§ **Problem to work on**:
Output the material beneath exactly, leaving nothing out.

§ **Dataset extract**:
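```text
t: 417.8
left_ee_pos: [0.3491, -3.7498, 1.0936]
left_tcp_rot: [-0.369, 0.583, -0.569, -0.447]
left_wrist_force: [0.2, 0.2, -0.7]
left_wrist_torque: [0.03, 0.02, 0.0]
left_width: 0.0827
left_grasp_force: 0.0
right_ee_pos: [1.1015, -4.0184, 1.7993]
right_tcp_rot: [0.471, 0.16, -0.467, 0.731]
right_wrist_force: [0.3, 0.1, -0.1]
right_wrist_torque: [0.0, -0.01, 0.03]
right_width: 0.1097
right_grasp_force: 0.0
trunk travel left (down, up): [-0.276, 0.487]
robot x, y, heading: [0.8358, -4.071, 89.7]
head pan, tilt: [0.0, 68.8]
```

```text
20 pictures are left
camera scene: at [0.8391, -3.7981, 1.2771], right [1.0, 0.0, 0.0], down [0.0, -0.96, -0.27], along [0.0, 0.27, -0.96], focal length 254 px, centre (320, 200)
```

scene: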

§ **Expected answer**:
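```text
t: 417.8
left_ee_pos: [0.3491, -3.7498, 1.0936]
left_tcp_rot: [-0.369, 0.583, -0.569, -0.447]
left_wrist_force: [0.2, 0.2, -0.7]
left_wrist_torque: [0.03, 0.02, 0.0]
left_width: 0.0827
left_grasp_force: 0.0
right_ee_pos: [1.1015, -4.0184, 1.7993]
right_tcp_rot: [0.471, 0.16, -0.467, 0.731]
right_wrist_force: [0.3, 0.1, -0.1]
right_wrist_torque: [0.0, -0.01, 0.03]
right_width: 0.1097
right_grasp_force: 0.0
trunk travel left (down, up): [-0.276, 0.487]
robot x, y, heading: [0.8358, -4.071, 89.7]
head pan, tilt: [0.0, 68.8]
```

```text
20 pictures are left
camera scene: at [0.8391, -3.7981, 1.2771], right [1.0, 0.0, 0.0], down [0.0, -0.96, -0.27], along [0.0, 0.27, -0.96], focal length 254 px, centre (320, 200)
```

scene: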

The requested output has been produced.